Kampala, Uganda, December 12, 2019—IFC,
a member of the World Bank Group,
today announced a long-term investment of up to $70 million in Uganda’s
electricity distribution utility, Umeme Limited, to help the company increase
the reliable supply of electricity to homes and businesses in Uganda, supporting
economic and social development in the country.
IFC will lend Umeme up to $28 million from its own account and mobilize
$42 million from two commercial banks (Stanbic and Standard chartered Bank)
and the Dutch Development Bank (FMO). The investment will support improvements
to the country’s distribution network, helping bring power to electricity-starved
rural areas especially. Uganda’s electrification rate is among the lowest
in the world.
Patrick Bitature, Chairman of the Umeme Board, said, “This funding will
allow Umeme to continue investing in the distribution network to enable
power evacuation given the increased generation capacity, improved supply
reliability, technical loss reduction and additional connections to support
increased electrification in Uganda. The financing will be utilized over
the next two years to support Umeme’s capital expenditure program.”

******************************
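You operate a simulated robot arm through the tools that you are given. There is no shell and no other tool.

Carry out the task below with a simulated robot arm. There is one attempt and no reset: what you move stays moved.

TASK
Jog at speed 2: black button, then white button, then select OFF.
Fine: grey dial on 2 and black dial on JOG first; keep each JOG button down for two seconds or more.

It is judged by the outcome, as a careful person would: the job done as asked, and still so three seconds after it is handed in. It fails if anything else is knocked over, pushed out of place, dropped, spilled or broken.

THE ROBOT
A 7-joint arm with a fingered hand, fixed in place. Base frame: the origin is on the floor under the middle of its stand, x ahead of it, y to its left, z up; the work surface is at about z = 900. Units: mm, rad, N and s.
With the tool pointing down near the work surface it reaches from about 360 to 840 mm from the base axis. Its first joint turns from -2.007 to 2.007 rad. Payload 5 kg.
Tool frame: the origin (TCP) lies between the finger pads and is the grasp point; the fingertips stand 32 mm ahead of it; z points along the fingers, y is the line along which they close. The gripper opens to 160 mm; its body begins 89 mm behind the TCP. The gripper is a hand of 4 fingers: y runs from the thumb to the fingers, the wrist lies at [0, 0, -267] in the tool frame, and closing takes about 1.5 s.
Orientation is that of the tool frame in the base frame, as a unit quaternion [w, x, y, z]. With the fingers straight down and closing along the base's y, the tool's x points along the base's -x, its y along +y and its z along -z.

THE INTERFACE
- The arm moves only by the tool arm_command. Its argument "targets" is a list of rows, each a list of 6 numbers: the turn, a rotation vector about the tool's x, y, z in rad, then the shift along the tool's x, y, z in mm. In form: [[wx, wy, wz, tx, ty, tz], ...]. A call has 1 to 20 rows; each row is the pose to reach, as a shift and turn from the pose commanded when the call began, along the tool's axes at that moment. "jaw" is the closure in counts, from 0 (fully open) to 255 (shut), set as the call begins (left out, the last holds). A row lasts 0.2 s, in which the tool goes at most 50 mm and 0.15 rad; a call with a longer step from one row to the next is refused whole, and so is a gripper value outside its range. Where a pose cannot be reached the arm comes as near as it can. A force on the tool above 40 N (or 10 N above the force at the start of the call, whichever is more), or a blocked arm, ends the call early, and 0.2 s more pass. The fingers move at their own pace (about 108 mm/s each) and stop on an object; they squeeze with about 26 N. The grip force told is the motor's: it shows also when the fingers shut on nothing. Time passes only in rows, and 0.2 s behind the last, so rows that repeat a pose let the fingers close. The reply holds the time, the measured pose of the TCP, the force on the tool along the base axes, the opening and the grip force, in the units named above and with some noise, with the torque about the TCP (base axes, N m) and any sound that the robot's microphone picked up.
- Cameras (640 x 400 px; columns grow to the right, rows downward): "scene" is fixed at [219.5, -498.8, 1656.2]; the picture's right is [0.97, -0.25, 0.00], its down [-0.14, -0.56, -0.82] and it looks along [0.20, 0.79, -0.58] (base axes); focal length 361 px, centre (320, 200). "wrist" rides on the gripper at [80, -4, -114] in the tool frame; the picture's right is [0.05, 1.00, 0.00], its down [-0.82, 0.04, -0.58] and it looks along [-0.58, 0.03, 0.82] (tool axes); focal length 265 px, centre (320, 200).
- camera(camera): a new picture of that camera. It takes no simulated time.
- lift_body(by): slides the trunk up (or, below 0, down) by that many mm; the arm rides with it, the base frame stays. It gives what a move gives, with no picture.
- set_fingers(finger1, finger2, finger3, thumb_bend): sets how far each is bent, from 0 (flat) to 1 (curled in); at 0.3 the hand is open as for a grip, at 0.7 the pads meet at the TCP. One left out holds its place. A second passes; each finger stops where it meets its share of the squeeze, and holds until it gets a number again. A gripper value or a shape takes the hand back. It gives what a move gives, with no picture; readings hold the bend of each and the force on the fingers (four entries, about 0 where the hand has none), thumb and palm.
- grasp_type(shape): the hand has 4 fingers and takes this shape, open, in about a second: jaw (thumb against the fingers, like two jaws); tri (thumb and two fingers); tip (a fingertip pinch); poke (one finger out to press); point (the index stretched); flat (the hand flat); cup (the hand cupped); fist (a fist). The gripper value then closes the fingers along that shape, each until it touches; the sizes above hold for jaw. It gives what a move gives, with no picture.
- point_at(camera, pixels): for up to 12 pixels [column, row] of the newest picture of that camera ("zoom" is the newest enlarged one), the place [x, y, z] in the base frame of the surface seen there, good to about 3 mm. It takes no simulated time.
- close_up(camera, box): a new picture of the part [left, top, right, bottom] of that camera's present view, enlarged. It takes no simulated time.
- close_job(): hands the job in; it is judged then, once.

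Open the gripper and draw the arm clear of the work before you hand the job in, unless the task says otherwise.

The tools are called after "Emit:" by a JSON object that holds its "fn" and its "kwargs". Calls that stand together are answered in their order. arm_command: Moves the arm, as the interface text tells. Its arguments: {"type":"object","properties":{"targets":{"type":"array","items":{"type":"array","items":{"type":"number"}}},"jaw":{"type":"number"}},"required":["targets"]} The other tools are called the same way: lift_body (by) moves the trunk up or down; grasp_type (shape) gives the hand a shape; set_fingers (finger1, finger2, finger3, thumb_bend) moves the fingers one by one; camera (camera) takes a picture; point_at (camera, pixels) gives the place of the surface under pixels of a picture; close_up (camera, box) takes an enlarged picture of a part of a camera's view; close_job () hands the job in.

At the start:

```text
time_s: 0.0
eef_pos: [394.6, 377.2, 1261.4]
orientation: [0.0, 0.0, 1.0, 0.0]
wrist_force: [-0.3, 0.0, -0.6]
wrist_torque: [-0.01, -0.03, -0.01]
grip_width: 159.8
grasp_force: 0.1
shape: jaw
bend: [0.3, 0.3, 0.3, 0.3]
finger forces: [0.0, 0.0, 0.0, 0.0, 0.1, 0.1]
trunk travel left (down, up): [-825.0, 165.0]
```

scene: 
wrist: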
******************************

Manuel Moses, IFC Country Manager
for East Africa, said, “This investment shows how IFC can mobilize private
capital for essential infrastructure programs in places where public funding
is limited. Umeme is a long-standing IFC partner and has an excellent track
record in loss reduction and collections improvement from power consumers.
It has almost quadrupled its customer base to serve over 1.3 million customers
from 2005. This investment will help it reach even more Ugandans.”
Uganda is one of the few countries
in sub-Saharan Africa that has successfully separated power generation,
transmission, and distribution, resulting in financial sustainability of
the sector. This was achieved with support from the World Bank Group, which
is helping leverage private investments into the country’s power sector.
In 2005, Umeme was granted a 20-year concession to operate, maintain, and
manage the then newly-privatized distribution network.
IFC finances electricity generation,
transmission, and distribution upgrades in developing countries with a
focus on natural gas and renewable energy such as solar, wind, and hydropower.
IFC also helps remove barriers to private sector investment in the power
sector by identifying and developing new market opportunities and supporting
new technology and business models with potential to scale.
IFC—a sister organization of the World Bank and member of the World Bank
Group—is the largest global development institution focused on the private
sector in emerging markets. We work with more than 2,000 businesses worldwide,
using our capital, expertise, and influence to create markets and opportunities
where they are needed most. In fiscal year 2019, we delivered more than
$19 billion in long-term financing for developing countries, leveraging
the power of the private sector to end extreme poverty and boost shared
prosperity. For more information, visit www.ifc.org.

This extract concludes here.